**Page**
** BEGIN **
Perhaps no exchange-traded product listed in the U.S. has seen the level of investor interest or been the subject of as much controversy as the United States Natural Gas Fund (UNG). UNG was launched in April 2007, and the fund was moderately successful during its first 18 months, growing to more than $700 million in assets at the end of 2008. But the success to that point was nothing compared to what lay ahead for the natural gas fund. Prices plunged as the double whammy of massive new discoveries and decreased domestic demand hit natural gas markets. Meanwhile, several figures with high profiles and deep pockets began campaigning for natural gas as the “fuel of the future,” leading many investors to believe that a major rebound in prices was inevitable.
The resulting surge in interest in UNG was impressive; cash inflows for the year totaled $5.6 billion, the fourth most of any exchange-traded product. UNG finished 2009 as the third largest commodity ETF, behind only GLD and SLV. Unfortunately for the investors responsible for the $5.6 billion in inflows, the year’s most popular ETF was also one of the worst performers (see charts of UNG).
Contango: The New Four-Letter Word
Contrary to what some investor believe, UNG does not own pipelines and storage facilities filled with natural gas. The underlying holdings consist not of the physical commodity, but of futures contracts. As such, the returns to the fund are impacted by three factors: 1) changes in the spot price of natural gas, 2) interest income on uninvested cash, and 3) the “roll yield” (in order to avoid taking delivery of natural gas, UNG “rolls” its holdings each month, selling near-month contracts and buying up second month contracts). In 2009, almost all of UNG’s return was attributable to the third of these factors.
Natural gas prices went on a wild ride in 2009, but finished up about where they started. The same couldn’t be said for UNG. After closely tracking changes in the price of the near-month NYMEX futures contracts for much of the year, steep contango in futures markets hammered the fund in the year’s final four months when gas prices finally began to recover. Natural gas prices rose, but the recovery was roughly in line with the market’s expectations. The monthly roll became a costly endeavor for UNG, and the fund’s returns began to lag far behind a hypothetical return on natural gas. For all of 2009, UNG lost more than half of its value despite the fact that spot natural gas prices finished the year less than 1% below where it started (see fundamentals of UNG).
The big gap between a hypothetical return on natural gas and the natural gas ETF led some investors to bash UNG as a flawed product. It’s not–the fund does exactly what it says it will do–but many don’t fully grasp the nuances of futures-based investing strategies (see What’s Wrong With UNG?).
** END **
**Material**
** BEGIN **
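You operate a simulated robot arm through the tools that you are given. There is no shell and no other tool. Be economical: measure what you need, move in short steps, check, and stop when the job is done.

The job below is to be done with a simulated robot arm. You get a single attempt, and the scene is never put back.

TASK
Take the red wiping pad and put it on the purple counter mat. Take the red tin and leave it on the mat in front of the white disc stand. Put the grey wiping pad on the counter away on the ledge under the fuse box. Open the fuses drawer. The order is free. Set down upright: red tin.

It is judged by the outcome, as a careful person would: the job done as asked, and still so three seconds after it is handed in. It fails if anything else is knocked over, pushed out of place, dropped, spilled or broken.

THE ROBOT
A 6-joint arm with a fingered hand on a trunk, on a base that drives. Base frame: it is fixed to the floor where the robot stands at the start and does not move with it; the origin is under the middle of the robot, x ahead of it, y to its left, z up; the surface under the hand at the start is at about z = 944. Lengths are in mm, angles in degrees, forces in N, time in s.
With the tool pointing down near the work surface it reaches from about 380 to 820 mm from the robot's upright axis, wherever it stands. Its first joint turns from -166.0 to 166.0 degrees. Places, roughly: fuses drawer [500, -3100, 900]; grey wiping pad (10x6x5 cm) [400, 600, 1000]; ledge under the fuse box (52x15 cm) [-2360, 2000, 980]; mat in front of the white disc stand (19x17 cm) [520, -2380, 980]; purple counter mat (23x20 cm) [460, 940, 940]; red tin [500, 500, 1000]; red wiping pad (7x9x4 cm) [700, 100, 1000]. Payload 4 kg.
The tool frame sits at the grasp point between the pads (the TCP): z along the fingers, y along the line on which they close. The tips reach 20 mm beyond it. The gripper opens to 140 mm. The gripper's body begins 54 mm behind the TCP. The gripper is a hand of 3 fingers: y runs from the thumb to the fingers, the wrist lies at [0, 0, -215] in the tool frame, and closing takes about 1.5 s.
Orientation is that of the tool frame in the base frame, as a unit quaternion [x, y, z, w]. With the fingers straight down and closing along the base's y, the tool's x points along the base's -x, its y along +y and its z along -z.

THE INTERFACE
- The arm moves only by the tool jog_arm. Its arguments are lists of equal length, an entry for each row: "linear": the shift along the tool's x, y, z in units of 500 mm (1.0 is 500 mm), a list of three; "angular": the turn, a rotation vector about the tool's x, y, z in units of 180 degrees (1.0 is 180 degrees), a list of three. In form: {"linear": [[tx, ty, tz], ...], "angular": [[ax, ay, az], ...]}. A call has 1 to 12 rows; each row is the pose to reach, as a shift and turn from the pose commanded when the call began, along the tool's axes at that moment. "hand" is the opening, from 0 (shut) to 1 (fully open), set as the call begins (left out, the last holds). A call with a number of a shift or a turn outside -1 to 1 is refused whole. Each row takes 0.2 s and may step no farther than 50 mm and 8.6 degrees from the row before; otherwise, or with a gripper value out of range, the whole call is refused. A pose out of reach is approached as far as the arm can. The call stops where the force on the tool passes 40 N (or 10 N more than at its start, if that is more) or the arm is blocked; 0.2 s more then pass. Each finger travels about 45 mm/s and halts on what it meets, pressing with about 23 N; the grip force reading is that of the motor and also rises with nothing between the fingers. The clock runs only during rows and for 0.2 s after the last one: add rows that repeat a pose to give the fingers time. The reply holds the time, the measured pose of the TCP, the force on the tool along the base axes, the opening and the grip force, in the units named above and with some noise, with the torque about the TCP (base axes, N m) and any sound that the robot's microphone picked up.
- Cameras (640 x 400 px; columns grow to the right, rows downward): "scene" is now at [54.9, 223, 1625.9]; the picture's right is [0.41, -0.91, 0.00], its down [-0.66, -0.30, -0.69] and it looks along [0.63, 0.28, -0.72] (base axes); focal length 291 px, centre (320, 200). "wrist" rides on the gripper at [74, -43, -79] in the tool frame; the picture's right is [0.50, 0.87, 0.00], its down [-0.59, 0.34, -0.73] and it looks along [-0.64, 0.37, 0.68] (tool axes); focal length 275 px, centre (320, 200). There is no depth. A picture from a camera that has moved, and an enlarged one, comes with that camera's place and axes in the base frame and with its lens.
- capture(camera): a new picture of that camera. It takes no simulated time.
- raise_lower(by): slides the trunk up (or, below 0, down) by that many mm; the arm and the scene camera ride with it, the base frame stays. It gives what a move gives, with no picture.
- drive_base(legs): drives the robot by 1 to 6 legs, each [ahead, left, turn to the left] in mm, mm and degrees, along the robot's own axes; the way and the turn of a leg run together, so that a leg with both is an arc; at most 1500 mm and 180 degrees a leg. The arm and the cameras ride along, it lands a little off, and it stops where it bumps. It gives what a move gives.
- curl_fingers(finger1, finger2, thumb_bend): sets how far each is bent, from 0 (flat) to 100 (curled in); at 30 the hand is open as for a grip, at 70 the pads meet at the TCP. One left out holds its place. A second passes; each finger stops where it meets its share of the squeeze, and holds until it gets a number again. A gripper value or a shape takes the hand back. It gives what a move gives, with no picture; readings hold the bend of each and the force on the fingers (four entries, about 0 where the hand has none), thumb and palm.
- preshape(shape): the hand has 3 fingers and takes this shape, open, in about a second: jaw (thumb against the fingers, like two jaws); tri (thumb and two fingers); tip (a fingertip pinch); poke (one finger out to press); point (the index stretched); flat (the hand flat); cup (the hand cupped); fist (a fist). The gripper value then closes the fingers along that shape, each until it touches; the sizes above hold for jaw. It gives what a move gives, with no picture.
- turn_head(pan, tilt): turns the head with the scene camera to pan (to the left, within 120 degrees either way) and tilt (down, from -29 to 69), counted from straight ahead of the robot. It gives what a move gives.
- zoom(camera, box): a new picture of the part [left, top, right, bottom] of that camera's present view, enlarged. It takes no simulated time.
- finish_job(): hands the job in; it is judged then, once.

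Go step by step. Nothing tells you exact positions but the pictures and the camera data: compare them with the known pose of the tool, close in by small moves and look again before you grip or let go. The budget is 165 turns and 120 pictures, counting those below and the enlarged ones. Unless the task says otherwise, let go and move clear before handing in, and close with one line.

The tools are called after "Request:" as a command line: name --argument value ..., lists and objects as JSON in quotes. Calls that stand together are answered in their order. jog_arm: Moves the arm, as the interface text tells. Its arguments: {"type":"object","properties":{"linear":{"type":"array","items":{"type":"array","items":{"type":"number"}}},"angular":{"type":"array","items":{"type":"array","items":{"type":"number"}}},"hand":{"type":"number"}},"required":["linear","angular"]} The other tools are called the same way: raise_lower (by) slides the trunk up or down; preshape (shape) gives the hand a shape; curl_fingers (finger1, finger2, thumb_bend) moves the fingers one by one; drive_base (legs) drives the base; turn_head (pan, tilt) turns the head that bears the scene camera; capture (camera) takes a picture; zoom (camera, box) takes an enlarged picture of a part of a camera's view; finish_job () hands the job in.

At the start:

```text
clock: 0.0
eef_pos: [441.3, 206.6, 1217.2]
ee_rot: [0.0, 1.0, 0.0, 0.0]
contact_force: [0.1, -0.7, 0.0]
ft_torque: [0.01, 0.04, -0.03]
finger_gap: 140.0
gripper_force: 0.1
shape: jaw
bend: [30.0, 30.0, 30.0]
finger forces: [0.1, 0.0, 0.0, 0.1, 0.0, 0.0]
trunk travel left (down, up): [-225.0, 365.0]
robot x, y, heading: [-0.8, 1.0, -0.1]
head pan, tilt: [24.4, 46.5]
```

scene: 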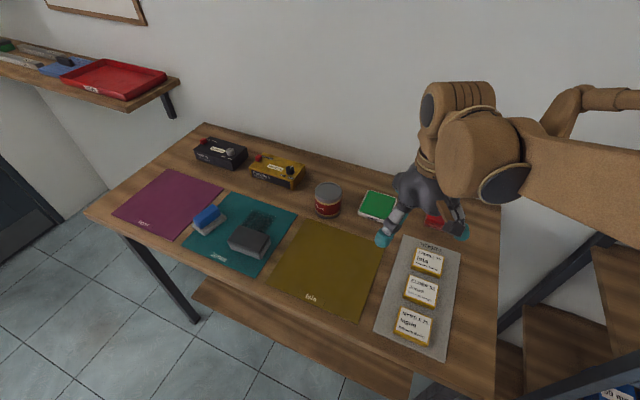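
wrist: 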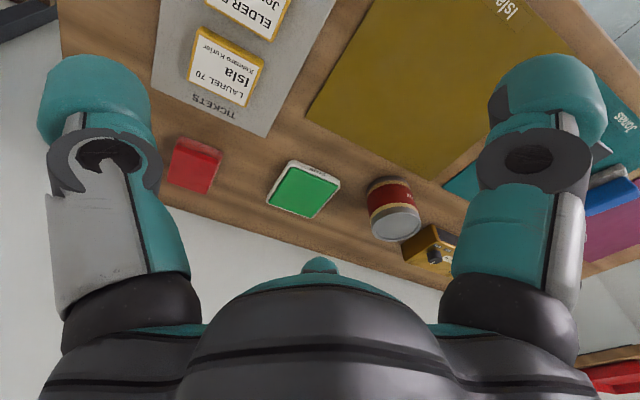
** END **
**To-do list**
A: Repeat the span of the page whose first words are "The big gap" and whose last words are "Wrong With UNG?).".
B: Add the next paragraphs of the page.

**The results**
A:
The big gap between a hypothetical return on natural gas and the natural gas ETF led some investors to bash UNG as a flawed product. It’s not–the fund does exactly what it says it will do–but many don’t fully grasp the nuances of futures-based investing strategies (see What’s Wrong With UNG?).

B:
2010: Freefall Continues
UNG’s performance in 2009 led some investors to look elsewhere for natural gas exposure (see Three ETF Alternatives To UNG), and inflows to the fund have slowed significantly; through the first two months of 2009, UNG saw cash outflows of about $400 million. The fund’s performance, however, has been similar to last year, as the freefall in share price has continued through the first two and a half months of 2010. The fund is down about 20% on the year and has hit new lows on multiple occasions (most recently following Thursday’s EIA inventory data release). With memories of 2009′s dreadful performance still fresh, many investors have assumed that contango is once again the culprit. While the result may be the same, however, the main driver of the negative performance so far in 2010 is more fundamental in nature (see more information on UNG’s fact sheet).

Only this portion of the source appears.